Wenn am Ende des ersten Bandes das Böse endgültig vernichtet ist und die Guten alles bekommen haben was sie wollen, braucht man mMn keinen zweiten  Band mehr.
Titel: Re: Einzelband oder Reihe? - Wie entscheidet ihr?
Beitrag von: Churke am 10. Juni 2014, 13:44:20
Zitat von: Kati am 08. Juni 2014, 21:58:04
Kann man eurer Meinung nach eine überzeugende Heldenentwicklung auch auf 400 Seiten schreiben?

Also wenn jemand meint, er brauche über 400 Seiten, um eine Figur zu entwickeln, dann finde ich das seltsam.
Eine Figur entwickelt sich, weil die Handung Spuren im Charakter hinterlässt. Das sollte wie von selbst geschehen, im Gegenteil: Wenn man es nicht will, muss man es aktiv verhindern.
Tyrion Lannister z.B. bleibt immer so, wie er ist, weil ihn sein Vater immer wieder auf seinen Platz verweist.

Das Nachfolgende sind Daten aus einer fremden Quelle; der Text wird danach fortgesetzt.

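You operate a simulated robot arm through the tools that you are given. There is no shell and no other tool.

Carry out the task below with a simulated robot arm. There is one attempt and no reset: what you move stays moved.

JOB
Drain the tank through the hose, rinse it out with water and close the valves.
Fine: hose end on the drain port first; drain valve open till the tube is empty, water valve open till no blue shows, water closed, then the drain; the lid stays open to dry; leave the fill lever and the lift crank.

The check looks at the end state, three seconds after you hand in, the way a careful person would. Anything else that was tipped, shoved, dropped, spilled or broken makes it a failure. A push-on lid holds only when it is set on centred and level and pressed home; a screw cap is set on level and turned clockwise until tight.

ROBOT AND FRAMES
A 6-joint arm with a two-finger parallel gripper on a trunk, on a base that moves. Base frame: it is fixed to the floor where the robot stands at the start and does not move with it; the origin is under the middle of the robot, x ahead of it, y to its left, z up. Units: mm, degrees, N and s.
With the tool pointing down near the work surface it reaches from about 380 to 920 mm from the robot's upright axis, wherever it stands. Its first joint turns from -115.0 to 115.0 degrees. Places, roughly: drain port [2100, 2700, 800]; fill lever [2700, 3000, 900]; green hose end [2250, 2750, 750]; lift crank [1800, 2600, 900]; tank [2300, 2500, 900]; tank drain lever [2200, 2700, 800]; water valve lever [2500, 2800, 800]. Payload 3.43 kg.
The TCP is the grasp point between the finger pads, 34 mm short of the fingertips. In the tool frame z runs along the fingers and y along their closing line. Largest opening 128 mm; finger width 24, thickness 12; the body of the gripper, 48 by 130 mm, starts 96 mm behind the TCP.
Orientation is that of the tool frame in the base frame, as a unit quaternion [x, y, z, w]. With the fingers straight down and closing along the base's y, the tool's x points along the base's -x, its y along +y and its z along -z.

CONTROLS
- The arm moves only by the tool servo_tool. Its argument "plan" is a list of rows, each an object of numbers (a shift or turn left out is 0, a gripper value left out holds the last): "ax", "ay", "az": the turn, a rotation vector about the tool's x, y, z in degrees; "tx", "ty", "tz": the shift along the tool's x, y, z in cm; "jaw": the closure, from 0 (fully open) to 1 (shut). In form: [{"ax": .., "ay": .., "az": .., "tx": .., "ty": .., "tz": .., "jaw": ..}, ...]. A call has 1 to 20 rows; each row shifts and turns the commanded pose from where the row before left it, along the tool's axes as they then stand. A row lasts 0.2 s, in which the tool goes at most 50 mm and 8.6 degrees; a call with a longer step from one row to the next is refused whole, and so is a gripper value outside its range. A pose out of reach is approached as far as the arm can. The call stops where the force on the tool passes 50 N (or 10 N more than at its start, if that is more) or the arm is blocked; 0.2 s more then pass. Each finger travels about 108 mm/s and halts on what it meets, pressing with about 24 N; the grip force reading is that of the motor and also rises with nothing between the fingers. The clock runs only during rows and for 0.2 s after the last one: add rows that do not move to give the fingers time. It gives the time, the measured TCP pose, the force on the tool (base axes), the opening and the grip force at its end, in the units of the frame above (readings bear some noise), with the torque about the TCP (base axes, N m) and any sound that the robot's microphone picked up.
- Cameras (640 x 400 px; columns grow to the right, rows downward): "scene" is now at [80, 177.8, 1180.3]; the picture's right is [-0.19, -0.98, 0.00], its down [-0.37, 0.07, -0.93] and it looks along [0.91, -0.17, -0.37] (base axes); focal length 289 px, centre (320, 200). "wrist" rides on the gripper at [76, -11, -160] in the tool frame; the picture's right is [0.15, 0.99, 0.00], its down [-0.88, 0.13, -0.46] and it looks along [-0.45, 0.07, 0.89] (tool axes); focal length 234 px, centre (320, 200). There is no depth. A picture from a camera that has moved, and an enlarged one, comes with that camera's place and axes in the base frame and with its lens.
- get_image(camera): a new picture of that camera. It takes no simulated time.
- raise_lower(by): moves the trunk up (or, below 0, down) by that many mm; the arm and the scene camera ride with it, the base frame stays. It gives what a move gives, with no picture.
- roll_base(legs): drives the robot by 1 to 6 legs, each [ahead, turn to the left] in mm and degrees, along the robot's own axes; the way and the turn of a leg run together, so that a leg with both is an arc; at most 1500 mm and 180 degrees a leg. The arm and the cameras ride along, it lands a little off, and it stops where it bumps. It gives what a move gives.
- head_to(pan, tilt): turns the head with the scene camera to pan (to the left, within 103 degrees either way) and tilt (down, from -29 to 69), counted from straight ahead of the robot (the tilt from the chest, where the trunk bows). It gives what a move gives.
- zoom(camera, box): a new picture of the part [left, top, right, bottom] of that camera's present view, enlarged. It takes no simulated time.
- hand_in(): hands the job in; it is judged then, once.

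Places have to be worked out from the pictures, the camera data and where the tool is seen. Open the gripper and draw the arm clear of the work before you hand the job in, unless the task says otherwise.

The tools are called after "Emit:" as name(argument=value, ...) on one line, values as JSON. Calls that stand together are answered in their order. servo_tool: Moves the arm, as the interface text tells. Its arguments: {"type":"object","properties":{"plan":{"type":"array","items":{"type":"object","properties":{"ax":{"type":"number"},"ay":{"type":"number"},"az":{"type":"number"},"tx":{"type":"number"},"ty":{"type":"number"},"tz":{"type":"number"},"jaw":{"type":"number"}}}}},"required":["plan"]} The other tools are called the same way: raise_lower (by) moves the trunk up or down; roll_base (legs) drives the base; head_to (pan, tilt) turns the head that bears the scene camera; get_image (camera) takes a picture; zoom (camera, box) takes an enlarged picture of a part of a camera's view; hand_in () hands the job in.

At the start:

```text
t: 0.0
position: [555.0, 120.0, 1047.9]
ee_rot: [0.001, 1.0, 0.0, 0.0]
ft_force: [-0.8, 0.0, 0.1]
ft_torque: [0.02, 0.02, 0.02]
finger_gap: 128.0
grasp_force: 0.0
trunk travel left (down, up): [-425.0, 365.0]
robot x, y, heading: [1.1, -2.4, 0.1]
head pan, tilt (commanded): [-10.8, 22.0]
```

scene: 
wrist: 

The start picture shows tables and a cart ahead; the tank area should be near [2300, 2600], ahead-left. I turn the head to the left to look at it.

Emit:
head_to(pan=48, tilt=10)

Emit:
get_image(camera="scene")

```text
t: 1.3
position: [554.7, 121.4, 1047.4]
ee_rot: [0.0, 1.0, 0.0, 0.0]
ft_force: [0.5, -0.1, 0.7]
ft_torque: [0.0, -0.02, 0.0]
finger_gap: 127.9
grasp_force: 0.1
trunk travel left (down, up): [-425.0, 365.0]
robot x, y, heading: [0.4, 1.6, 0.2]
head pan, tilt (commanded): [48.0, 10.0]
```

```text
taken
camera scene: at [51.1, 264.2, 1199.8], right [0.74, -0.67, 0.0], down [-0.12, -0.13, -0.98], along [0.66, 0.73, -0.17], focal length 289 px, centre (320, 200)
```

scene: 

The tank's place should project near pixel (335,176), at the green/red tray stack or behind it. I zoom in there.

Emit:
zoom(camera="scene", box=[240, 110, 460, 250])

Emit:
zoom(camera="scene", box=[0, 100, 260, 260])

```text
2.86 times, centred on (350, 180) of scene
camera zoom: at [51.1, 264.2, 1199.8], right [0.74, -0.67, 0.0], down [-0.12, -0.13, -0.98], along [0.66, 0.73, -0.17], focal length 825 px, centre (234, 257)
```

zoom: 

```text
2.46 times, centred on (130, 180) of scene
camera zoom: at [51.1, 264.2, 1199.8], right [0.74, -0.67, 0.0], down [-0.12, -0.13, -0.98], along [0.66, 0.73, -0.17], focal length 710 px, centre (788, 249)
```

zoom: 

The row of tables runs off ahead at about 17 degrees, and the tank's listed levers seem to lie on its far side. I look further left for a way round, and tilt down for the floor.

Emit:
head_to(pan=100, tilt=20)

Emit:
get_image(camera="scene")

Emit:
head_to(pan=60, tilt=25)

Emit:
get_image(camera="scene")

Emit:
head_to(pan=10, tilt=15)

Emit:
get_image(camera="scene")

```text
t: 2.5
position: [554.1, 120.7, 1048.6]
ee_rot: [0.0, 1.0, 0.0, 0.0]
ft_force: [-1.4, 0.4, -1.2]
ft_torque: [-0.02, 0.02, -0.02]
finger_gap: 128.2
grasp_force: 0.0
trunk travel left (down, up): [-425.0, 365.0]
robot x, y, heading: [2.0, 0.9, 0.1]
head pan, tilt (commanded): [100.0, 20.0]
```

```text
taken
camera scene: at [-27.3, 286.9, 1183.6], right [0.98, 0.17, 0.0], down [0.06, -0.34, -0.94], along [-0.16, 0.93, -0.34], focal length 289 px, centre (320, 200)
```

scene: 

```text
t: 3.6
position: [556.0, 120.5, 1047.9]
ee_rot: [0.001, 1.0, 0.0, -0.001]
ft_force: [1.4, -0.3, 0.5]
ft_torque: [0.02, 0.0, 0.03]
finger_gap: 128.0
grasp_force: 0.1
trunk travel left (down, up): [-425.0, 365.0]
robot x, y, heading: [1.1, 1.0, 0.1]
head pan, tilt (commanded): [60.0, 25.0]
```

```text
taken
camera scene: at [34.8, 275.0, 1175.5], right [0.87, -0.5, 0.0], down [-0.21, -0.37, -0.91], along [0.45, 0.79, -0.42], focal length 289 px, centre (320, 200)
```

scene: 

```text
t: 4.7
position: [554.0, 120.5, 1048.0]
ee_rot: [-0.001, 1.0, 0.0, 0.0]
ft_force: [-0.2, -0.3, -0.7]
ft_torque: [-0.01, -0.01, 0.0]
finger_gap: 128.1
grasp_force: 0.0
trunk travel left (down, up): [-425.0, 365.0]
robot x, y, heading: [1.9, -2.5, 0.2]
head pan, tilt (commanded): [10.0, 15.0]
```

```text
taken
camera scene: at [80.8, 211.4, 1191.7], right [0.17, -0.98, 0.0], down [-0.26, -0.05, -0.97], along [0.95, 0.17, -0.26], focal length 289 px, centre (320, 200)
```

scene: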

Zitat von: Kati am 08. Juni 2014, 21:58:04
Ist es sinnvoll, sich irgendwelche Handlung dazu auszudenken, obwohl die Geschichte eigentlich abgeschlossen ist, nur, um mehrere Bände schreiben zu können?
Wenn im Klappentext von Bd. wasweißichnicht steht "... zieht eine neue, noch finsterere Bedrohung auf", lege ich das Buch gleich wieder zurück auf den Wühltisch. Reihen - ja, gerne. Aber auch wenn man sich selbst kopiert, ist es immer noch eine Kopie.


Titel: Re: Einzelband oder Reihe? - Wie entscheidet ihr?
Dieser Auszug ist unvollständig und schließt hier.